What exactly is LGBTQ+? How are they different from each other?
Happy Pride Month!
The month of June is all about celebrating the freedom of people being themselves within the LGBTQ+ community. Every year, the LGBTQ+ community around the world comes together for a month-long celebration of diversity, difference, love, and acceptance. To celebrate, they often gather for parades, concerts, parties, marches, workshops, and various forums of discussion in different countries. These days, more and more countries have started to celebrate the day.
June was chosen to be the pride month to commemorate the riot between the LGBTQ+ community against police incursion that took place at the Stonewall Inn in New York City on June 28, 1969. The clash is considered the start of the LGBTQ+ rights movement we see today.
With help from social media, the LGBTQ+ community has been getting more and more exposure in recent years. Many people who identify as part of the community usually turn to social media for experience sharing, comfort and encouragement, and possibly most importantly, to seek acceptance and equality. Despite society being seemingly open to the community, they still have many battles to fight.
Focus would like to take this opportunity to explain what LGBTQ+ is.
Before what we know or often hear today as “LGBTQ+”, the community was formerly known as “LGBT”; L stands for “Lesbian”, G for “Gay”, B for “Bisexual” and T for “Transgender”. Before the establishment of the acronym, people would describe them as the ‘gay community’. The change from the ‘gay community’ to LGBT was due to inclusion reasons.
As time goes by, the term used to refer to people with different sexual orientations and gender identities has changed. That is why the use of “LGBTQ+” emerged, which stands for lesbian, gay, bisexual, transgender, queer or questioning, and others.
Lesbian is used to describe women who are attracted to other women both sexually and romantically.
Gay is still sometimes used to describe people who are homosexual in general. But these days, people also use it to talk about men who are sexually and romantically attracted to other men.
Bisexual, or bi, is someone who is not always exclusively attracted to people of their own gender or other gender identities. Simply put, they are attracted sexually and romantically to both men and women. Studies found that women label themselves as bisexual more often than men.
Transgender, or trans, is someone whose gender identities do not align with their biological sex.
Queer is probably the hardest term to explain. Literally, it means ‘strange’ or ‘odd’.
Oftentimes, it is used as an umbrella term for the whole community, but this would be incorrect. The term is generally used by someone who identifies as ‘not straight’, but is unsure of their place within the community. Gender experts recommended not to address someone as ‘queer’ unless you are sure they are comfortable with it.
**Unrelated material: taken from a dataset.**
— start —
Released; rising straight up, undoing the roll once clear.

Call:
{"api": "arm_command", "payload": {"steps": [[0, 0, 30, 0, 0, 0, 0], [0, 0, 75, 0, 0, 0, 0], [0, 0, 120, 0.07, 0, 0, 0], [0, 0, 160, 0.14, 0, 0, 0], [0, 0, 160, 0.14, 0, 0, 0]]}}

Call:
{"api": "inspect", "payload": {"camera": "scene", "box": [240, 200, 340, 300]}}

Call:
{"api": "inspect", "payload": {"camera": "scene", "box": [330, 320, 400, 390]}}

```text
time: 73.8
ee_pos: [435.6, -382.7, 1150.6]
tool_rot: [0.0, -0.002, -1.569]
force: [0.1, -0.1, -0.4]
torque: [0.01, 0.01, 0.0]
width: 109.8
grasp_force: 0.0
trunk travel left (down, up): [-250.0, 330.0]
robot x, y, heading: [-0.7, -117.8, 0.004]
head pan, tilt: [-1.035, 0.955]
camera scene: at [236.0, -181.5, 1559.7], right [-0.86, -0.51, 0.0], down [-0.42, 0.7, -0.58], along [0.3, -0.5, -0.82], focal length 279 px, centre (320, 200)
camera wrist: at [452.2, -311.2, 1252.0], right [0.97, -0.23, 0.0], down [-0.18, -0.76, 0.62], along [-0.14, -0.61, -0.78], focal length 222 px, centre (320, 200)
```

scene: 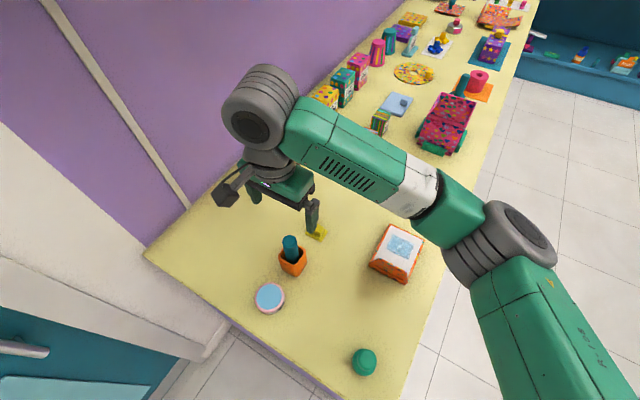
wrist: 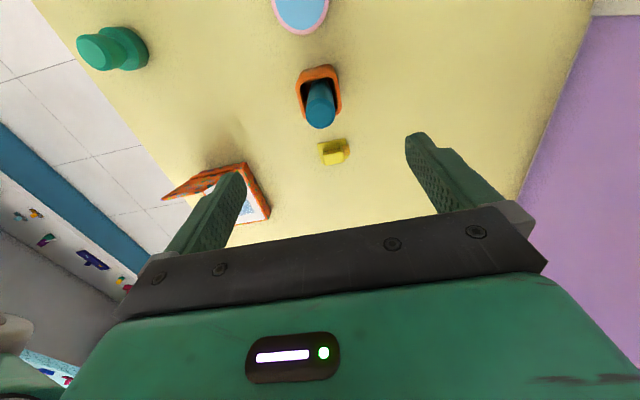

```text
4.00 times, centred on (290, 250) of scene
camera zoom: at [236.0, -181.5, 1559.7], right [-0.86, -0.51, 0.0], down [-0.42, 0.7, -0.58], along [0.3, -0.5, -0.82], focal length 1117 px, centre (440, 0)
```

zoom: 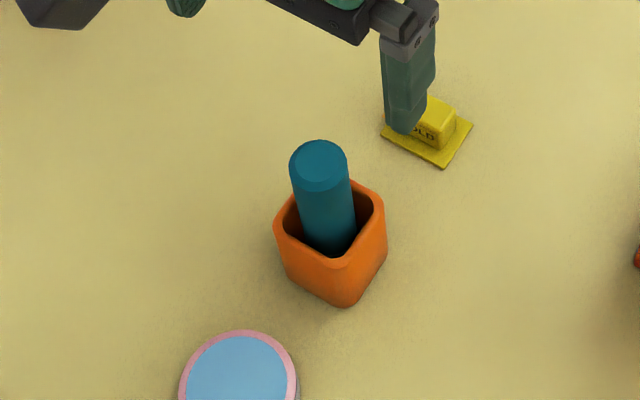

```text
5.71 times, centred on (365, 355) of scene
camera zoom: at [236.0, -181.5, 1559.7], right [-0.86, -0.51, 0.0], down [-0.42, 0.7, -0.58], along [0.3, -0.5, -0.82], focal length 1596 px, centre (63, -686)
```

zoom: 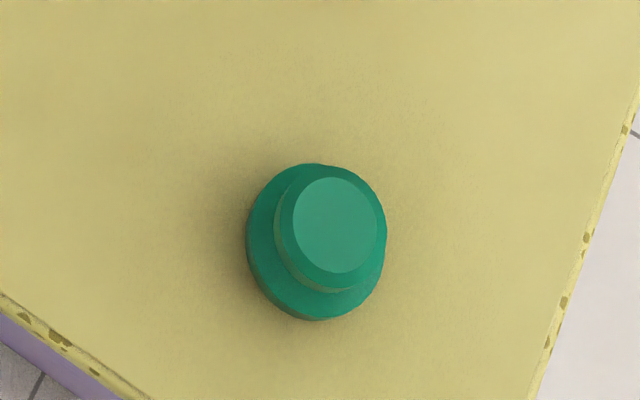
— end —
Questioning refers to someone who is not sure about their sexual orientation. It can be described as the process of exploring one’s true identities before labeling themselves as anything.
(+) Plus is a representation of others who identify as something outside of gender norms, but do not fall into one of the identities mentioned above.
Additional terms, which you might see or hear when people talk about the community include:
Coming out is said to explain the process of accepting one’s own sexual orientation or gender identities and sharing with others. It might not apply to sharing with everyone; you may come out to your friends, but not your family.
In the closet, in contrast with ‘coming out’, is the state when you are not necessarily accepting of your own gender identities. Some people are in denial of their gender identities, some are secure with it but are not ready to share with others.
Outing refers to when someone reveals someone’s identity to other people without their knowledge.
Intersex, according to the New York Times, is a term for someone born with biological sex characteristics that aren’t traditionally associated with male or female bodies. Intersexuality does not refer to sexual orientation or gender identity.
Homosexual is another term that use to describe someone who exclusively or close to exclusively attracted to people of their own gender.
Pansexual is people who attracted to all genders. In other words, they are attracted to someone’s quality or personality rather than what they labeled themselves to be.
Cisgender, or cis, is someone who is not transgender, which means their identified sexual gender matches their biological sex and gender.
Asexual is someone who does not sexually attracted to someone. But, they can develop romantic feelings for someone.
Demisexual refers to people who only have sexual attraction to someone they have strong emotional connection with.